Objective:
Your task is to reproduce the material exactly.

Information shown:
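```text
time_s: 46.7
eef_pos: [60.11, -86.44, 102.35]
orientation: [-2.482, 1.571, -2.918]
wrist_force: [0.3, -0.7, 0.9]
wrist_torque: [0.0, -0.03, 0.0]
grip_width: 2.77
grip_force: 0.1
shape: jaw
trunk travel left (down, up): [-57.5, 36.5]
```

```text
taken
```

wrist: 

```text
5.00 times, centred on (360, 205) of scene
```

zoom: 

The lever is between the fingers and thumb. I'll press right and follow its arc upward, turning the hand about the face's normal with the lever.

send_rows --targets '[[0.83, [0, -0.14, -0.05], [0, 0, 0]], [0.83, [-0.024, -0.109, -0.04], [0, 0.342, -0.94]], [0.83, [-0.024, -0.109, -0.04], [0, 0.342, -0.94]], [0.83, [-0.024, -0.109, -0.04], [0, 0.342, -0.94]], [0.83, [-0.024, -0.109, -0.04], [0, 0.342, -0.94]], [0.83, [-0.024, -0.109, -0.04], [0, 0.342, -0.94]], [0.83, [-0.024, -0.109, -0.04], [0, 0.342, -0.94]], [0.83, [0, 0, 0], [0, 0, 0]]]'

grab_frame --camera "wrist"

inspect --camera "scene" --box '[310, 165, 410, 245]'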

Final answer:
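```text
time_s: 46.7
eef_pos: [60.11, -86.44, 102.35]
orientation: [-2.482, 1.571, -2.918]
wrist_force: [0.3, -0.7, 0.9]
wrist_torque: [0.0, -0.03, 0.0]
grip_width: 2.77
grip_force: 0.1
shape: jaw
trunk travel left (down, up): [-57.5, 36.5]
```

```text
taken
```

wrist: 

```text
5.00 times, centred on (360, 205) of scene
```

zoom: 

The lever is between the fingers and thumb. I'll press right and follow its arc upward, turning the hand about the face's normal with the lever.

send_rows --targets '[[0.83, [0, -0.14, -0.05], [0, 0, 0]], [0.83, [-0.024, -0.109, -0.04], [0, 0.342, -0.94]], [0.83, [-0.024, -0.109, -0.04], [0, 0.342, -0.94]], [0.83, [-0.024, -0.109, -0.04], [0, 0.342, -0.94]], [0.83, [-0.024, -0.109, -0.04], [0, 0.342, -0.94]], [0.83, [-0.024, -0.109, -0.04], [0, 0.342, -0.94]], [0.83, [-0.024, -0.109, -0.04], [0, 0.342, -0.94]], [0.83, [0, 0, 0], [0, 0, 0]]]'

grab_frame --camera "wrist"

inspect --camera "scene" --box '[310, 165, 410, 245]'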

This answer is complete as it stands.